Supplied data
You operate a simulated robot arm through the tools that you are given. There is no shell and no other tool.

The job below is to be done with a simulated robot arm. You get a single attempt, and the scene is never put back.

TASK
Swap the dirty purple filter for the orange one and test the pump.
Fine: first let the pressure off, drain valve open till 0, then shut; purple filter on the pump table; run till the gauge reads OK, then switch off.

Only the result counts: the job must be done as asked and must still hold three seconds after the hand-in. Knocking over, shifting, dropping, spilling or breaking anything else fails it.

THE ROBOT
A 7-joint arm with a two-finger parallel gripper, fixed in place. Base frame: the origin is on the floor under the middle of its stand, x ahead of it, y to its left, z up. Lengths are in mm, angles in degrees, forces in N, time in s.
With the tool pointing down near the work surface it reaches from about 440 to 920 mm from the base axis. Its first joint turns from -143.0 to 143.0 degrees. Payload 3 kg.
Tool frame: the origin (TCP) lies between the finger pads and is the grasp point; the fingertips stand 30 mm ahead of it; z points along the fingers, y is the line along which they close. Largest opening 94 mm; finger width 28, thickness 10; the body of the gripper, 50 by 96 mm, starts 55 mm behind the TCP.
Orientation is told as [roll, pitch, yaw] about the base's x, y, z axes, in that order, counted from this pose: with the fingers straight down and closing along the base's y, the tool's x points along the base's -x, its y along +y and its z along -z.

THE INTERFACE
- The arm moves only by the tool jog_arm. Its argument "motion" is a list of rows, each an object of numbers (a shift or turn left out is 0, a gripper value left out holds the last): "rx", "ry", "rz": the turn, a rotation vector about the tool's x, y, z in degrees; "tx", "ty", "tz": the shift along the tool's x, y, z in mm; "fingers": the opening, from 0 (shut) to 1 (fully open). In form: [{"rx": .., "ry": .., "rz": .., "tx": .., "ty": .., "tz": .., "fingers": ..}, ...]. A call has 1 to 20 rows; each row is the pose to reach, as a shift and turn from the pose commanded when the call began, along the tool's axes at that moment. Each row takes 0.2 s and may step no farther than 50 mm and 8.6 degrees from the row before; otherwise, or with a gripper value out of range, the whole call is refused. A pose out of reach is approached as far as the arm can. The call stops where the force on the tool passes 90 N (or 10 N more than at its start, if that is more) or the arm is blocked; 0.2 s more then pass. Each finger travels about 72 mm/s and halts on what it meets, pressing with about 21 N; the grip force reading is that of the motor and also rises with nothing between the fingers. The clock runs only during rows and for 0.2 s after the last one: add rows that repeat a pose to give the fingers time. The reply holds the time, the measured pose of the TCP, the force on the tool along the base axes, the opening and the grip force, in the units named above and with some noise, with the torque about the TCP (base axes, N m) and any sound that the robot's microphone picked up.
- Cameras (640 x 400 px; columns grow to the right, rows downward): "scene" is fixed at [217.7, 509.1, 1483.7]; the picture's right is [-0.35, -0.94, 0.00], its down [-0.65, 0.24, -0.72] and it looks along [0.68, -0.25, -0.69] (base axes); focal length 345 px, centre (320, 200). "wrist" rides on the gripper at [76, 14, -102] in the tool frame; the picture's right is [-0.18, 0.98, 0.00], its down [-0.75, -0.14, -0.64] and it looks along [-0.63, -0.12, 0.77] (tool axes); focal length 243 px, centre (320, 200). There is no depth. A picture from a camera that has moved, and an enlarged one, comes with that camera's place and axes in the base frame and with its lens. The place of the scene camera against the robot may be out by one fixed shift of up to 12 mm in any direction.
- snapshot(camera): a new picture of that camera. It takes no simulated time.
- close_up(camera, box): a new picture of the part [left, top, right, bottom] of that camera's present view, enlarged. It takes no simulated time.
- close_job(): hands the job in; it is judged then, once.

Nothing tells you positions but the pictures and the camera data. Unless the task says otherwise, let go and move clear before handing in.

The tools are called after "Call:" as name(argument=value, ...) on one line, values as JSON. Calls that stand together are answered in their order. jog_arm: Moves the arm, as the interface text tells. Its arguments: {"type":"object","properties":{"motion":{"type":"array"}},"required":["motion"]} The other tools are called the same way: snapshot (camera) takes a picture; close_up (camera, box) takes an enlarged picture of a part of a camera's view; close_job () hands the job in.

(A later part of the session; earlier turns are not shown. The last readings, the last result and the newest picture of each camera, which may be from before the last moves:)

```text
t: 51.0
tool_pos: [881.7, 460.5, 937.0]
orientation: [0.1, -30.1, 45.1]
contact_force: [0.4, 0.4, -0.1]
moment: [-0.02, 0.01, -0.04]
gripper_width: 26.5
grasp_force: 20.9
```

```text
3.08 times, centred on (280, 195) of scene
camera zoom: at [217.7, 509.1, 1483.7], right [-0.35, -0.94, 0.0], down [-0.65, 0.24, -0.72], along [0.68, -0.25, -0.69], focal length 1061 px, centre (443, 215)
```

Quoted passage

The Japanese novelist Haruki Murakami has told more than one interviewer of his admiration for writers as disparate as Raymond Chandler, F. Scott Fitzgerald, and Raymond Carver. He has also titled two novels after songs by the Beatles and the Beach Boys and paused in mid-narrative to sing the praises of the Western movie actor Ben Johnson. By the same token, he has been far more reticent about things Japanese in both interviews and his fiction. Certainly there are no noteworthy writers in his homeland who resemble him very much. Neither traditionally Japanese nor truly Western, he is, in almost every sense, the cat that walks by himself.
Not all of his books are equally good, but they all flow unmistakably from the same pen. As a result, once you get hooked on him, you’ll willingly read whatever he produces. (I’ve dreamed of having something like a subscription to his work—he could just send them along when they’re ready and bill my account.) His vision is unique enough, and pure enough to propel you through even those books of his which do not quite work (South of the Border, West of the Sun; Sputnik Sweetheart) and he is so good at several things that you forgive his few if not insignificant shortcomings. All of these qualities are showcased in his latest novel, 1Q84 (at 944 pages, how could it not include them all?). This the first really successful epic-sized novel Murakami has delivered since his dazzling The Wind-Up Bird Chronicle in 1997, and it is worth the wait.

Objective 1
In the quoted passage, find "The Japanese novelist" and reproduce everything up to and including "walks by himself.".
Objective 2
Go on with the quoted passage that begins "The Japanese novelist" from its last line.

Task result 1
The Japanese novelist Haruki Murakami has told more than one interviewer of his admiration for writers as disparate as Raymond Chandler, F. Scott Fitzgerald, and Raymond Carver. He has also titled two novels after songs by the Beatles and the Beach Boys and paused in mid-narrative to sing the praises of the Western movie actor Ben Johnson. By the same token, he has been far more reticent about things Japanese in both interviews and his fiction. Certainly there are no noteworthy writers in his homeland who resemble him very much. Neither traditionally Japanese nor truly Western, he is, in almost every sense, the cat that walks by himself.

Task result 2
Murakami paces a story as well as any writer alive. He knows how to tell a love story without getting cute. He understands how to blend realism and fantasy (magical realism if you want to get all literary about it) in just the right proportions. And he has a knack for writing about everyday matters—fixing dinner, going for a walk—in such a way that the events at hand, no matter how mundane, are never boring. Indeed, there is something comforting, even reassuring, about watching a Murakami character dice vegetables for dinner.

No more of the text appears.